After reducing Bowyer’s Xfinity Series schedule so he could concentrate on the NASCAR Cup Series in 2007, RCR returned him to full-time work in both series in 2008 with even better-than-expected results. Bowyer won the Xfinity Series title in 2008, plus the NASCAR Cup Series race at Richmond (Va.) International Raceway in May. In his time with RCR from 2004 to 2011, Bowyer won eight Xfinity Series and five NASCAR Cup Series races.

In 2011, Bowyer was in demand in the garage and moved to Michael Waltrip Racing (MWR), where he rewrote the performance expectations of first-year drivers and teams. Bowyer won the road-course race at Sonoma (Calif.) Raceway, then won the Richmond (Va.) International Raceway and Charlotte (N.C.) Motor Speedway races in the fall. Bowyer finished second in points that season. In 2013 at MWR, he posted 10 top-five results on his way to a seventh-place finish in the standings. The 2014 season saw the team and organization struggle, but Bowyer put up five top-five and 15-top-10 finishes.
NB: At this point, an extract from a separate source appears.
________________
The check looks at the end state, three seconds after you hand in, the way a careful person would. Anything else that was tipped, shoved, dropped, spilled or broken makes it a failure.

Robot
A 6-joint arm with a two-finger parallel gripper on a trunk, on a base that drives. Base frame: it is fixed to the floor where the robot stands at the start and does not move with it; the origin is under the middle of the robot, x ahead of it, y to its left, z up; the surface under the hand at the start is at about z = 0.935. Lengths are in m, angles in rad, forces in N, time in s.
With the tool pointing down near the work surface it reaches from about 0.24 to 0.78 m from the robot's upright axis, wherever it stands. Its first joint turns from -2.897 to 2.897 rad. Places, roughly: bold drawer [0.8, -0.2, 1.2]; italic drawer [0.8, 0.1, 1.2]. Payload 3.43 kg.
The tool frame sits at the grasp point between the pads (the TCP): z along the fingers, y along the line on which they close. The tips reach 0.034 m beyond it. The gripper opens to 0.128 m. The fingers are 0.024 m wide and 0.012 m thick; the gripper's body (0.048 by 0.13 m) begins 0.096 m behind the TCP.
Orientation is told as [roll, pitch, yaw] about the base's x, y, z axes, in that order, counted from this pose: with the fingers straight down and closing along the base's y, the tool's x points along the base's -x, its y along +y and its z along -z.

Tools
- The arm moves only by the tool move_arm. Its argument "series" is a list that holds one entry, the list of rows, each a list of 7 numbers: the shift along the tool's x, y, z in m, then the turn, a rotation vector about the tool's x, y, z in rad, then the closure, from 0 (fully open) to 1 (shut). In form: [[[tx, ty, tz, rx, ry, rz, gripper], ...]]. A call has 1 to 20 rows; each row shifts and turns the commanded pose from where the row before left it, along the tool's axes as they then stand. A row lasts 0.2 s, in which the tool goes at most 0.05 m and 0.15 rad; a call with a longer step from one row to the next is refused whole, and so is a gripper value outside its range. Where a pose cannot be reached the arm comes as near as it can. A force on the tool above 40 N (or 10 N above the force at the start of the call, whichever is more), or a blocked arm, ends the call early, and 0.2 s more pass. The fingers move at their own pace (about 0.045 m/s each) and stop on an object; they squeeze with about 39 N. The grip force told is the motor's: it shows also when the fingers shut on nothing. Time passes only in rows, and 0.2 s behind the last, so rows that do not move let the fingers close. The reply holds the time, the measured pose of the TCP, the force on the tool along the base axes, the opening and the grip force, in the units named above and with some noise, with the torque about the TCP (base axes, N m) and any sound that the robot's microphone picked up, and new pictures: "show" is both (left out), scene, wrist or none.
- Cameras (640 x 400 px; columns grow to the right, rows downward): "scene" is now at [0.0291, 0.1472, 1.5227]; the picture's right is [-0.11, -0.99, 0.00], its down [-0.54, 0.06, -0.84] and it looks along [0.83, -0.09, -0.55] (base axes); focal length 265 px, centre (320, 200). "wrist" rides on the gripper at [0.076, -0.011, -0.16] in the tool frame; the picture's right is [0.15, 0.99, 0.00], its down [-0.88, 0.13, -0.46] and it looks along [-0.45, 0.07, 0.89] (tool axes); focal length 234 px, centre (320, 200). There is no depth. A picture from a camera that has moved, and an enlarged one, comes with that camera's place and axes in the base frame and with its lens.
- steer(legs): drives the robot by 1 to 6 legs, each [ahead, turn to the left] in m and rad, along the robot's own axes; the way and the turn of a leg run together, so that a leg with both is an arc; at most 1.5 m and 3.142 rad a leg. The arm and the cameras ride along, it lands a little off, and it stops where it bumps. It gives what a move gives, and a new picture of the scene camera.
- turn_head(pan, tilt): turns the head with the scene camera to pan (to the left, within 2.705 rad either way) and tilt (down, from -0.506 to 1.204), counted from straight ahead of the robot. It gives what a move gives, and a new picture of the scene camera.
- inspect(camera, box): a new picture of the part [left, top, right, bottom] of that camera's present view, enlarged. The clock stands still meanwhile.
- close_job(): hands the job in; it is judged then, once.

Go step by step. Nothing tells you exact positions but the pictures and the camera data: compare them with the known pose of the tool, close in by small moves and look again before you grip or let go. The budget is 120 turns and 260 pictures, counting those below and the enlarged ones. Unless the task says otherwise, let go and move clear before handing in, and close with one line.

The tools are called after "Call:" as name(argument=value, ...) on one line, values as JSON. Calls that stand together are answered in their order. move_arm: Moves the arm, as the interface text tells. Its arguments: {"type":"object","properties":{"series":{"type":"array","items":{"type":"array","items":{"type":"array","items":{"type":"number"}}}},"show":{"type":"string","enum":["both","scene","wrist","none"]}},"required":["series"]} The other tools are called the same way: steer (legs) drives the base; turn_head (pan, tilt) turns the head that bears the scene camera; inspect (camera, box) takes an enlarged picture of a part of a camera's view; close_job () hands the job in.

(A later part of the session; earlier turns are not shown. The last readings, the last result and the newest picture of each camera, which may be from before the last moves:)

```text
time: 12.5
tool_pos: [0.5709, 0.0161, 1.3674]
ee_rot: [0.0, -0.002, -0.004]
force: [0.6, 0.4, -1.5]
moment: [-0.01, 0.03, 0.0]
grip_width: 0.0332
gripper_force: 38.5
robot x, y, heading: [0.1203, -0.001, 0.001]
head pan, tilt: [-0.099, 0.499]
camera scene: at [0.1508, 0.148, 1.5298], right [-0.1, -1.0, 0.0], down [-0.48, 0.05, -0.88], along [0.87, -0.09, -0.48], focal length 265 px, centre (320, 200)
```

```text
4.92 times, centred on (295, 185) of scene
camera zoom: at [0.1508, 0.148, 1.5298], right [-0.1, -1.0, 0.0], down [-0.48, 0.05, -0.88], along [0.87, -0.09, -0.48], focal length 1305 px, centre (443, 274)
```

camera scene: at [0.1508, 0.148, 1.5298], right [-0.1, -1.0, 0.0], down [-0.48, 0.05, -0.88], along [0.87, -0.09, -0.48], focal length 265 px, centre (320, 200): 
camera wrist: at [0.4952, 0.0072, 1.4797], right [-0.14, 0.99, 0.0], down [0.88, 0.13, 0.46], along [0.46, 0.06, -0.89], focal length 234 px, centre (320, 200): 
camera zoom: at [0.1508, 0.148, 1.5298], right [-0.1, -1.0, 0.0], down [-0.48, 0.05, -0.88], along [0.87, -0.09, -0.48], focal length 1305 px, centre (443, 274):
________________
Bowyer’s 2015 season began with promise, but MWR co-owner Rob Kauffman announced in August he was closing the team at the end of the season. That left Bowyer looking for a place to race in 2016.

“It was like one door was closing and, as you were getting over the shock, another opened to probably the best opportunity of my life,” Bowyer said, referring to SHR’s decision to hire him to replace Stewart in 2017.

While waiting for his 2017 driving duties to begin, Bowyer drove for HScott Racing as he helped the upstart team. The results certainly didn’t reflect his abilities, but Bowyer hasn’t lost any of the skills that made him one of the sport’s top drivers when he was in equal equipment to his competitors.

“It’s been tough the last two years, not running the way I know I can run,” he said. “But, that’s made me tougher and even more appreciative of what I’ve had and will have in my career. I know I’m going back to victory lane and, when that happens, it’s going to be even sweeter knowing all that we’ve been through.”

When that happens, everyone will welcome back Clint Bowyer.